The Kombi was just a moving car when Asedri acquired it. Some of the major restoration works he did were to scrap the entire interior as well as give it a new coat of paint. The side mirrors were not only imported but he also had to do a thorough check on the engine and gearbox and apply respective brand new oils in each.

“It was a quick buy and a quick fix. I had to patch up holes in the body and those that had developed beneath the car due to rust. When you have a classic car, there is always much to add or repair anytime. Restoration is not a one-time job but rather something done every day. When I look at something I like and I believe it will look cool on the car, I add it. Classic car restoration is a hobby and passion,” Asedri adds.

Service and maintenance

Unlike most, if not all latest cars, a Kombi is not your regular vehicle where you drive into any fuel station and drive away with a serviced car after driving 5,000km. Its service is done out of intuition; carry out checks on the engine and gearbox oils regularly. However, the most important service routine for the Kombi is engine oil. 

The other challenging bit about owning the Kombi, Acedri says , is sourcing for spare parts. Beyond just the few that are sourced locally, most of the Kombi parts have to be imported from the UK and the US.

“I do not get brand new parts locally but I get used ones that are in good condition. With classic cars, sometimes you will not get the exact part you need but have to repurpose what you get to serve the intended role. I have fortunately not repurposed any part in the Kombi in the one year I have owned it,” Asedri notes.
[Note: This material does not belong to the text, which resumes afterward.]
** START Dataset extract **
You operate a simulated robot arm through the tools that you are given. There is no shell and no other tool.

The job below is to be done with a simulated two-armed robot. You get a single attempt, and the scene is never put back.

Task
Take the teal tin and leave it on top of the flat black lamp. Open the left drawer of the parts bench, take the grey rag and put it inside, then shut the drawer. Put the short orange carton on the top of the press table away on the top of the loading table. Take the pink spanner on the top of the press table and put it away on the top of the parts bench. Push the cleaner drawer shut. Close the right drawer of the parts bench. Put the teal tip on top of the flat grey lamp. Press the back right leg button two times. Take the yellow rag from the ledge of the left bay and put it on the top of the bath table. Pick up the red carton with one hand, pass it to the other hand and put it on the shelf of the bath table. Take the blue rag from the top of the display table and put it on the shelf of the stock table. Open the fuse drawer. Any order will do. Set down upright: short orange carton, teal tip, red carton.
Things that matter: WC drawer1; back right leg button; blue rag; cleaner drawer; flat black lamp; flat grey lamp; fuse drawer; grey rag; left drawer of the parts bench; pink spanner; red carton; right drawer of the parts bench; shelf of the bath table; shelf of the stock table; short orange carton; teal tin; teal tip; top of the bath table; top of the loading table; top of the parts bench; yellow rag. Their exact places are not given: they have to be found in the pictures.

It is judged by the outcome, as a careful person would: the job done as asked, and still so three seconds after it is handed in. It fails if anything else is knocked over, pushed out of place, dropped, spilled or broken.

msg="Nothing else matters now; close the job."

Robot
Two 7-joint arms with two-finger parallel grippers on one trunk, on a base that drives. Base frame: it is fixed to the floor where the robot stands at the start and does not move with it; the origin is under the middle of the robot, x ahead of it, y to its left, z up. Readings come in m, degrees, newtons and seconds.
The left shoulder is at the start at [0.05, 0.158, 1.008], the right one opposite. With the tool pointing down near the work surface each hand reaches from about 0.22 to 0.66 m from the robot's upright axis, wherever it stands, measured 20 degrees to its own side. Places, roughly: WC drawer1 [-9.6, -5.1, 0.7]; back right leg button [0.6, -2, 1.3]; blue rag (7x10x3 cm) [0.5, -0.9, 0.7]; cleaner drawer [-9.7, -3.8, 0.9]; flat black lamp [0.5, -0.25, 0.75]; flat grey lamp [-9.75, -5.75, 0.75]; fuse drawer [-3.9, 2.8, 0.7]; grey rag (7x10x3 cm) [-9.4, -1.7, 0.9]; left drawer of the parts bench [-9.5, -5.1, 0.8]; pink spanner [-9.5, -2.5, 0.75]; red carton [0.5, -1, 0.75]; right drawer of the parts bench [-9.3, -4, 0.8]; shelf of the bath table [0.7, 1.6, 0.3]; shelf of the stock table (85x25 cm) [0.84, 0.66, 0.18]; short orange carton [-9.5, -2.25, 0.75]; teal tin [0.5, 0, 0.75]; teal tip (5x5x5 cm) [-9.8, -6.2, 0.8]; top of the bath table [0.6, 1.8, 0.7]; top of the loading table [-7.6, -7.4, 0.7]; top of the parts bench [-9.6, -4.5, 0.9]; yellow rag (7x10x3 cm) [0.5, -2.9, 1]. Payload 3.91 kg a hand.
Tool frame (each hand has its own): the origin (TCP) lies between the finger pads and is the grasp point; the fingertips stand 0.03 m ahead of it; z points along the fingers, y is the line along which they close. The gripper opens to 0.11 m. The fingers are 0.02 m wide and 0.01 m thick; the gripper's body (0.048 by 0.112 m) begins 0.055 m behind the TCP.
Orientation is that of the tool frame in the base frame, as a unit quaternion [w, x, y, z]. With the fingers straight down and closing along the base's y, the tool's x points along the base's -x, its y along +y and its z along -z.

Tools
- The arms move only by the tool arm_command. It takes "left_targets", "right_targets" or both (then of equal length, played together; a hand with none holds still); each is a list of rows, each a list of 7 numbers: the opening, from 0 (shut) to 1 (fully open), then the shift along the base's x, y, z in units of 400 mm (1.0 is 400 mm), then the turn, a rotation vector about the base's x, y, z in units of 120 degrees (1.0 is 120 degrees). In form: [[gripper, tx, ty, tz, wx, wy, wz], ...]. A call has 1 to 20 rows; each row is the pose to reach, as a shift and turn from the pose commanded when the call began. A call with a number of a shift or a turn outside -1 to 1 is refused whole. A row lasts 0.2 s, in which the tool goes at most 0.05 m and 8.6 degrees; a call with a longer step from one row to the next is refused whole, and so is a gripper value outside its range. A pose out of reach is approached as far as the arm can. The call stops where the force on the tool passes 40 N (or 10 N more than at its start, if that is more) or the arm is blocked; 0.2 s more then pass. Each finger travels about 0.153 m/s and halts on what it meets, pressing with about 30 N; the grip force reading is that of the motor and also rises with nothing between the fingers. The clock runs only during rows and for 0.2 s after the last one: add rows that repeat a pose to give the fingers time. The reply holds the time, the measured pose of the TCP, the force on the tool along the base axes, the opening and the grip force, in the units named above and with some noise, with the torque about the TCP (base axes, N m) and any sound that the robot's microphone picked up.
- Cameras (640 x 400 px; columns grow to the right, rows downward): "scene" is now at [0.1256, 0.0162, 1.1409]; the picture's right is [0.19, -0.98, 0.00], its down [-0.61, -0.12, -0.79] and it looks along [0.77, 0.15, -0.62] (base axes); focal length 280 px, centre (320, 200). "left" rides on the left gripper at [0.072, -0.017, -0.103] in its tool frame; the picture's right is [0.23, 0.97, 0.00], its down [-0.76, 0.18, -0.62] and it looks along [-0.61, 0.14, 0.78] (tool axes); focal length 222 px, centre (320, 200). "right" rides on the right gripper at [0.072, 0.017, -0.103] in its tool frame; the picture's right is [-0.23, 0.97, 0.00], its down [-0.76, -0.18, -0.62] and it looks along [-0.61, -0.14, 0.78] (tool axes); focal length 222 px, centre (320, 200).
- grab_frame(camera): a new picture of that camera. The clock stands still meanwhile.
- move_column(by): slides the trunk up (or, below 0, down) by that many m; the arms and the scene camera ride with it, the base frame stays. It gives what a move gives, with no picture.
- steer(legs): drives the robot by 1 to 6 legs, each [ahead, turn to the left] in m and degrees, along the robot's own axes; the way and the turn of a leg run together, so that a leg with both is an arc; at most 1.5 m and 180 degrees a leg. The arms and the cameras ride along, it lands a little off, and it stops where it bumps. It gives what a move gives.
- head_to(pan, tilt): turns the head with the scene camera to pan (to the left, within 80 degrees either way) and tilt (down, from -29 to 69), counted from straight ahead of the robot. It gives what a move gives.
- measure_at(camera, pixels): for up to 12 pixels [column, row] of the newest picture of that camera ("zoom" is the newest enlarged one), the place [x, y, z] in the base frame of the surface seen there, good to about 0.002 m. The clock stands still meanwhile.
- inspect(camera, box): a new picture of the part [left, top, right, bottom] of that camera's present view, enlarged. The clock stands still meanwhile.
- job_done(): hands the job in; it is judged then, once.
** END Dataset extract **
“The Kombi shares certain parts with other Volkswagen cars such as side mirrors and headlamps. During restoration, Asedri advises that you have to be innovative. For example, if you cannot find the original engine of the Kombi, you have to go with what you can find on the market but fine-tune it to serve the purpose you want if it can fit and sit in the engine bay well,” he adds.

Priceless classic car

Beyond car restoration being a hobby and passion, Asedri says the Kombi is also on the market for as long as he receives the right offer. The highest offer he has received was Shs22m, a figure he says was below the expected threshold.

“I spent more than Shs10m on restoration alone without factoring in the cost of the car that was transported from Nsambya where it was bought from to the restoration workshop. I can only accept anything between Shs35m to Shs40m. The time and money and passion you put in to restore the car cannot be calculated and this is what makes classic cars unique,” Asedri explains.

He has driven the car from Kampala to Jinja, a distance of about 80km, and back. Performance-wise, a Kombi is a car that will give you between seven to 10 kilometres using one litre of fuel. 

Classic versus latest cars

Technologically, Asedri says the latest cars are advanced compared to the classics. The latest cars, he argues, have millions of changes, including sensors, that should they ever fail, you may even park the car because the repair is not always quick.

“The design and development of classics is mechanical. They are more reliable over the years that you can drive the same car for over 50 years with the same engine when it is serviced well. You cannot say the same with the latest cars that come with soft bodies and more fragile parts that are often light,” he concludes.

The Kombi is a car Asedri drives any day; but on average, he drives it once or twice every 14 days.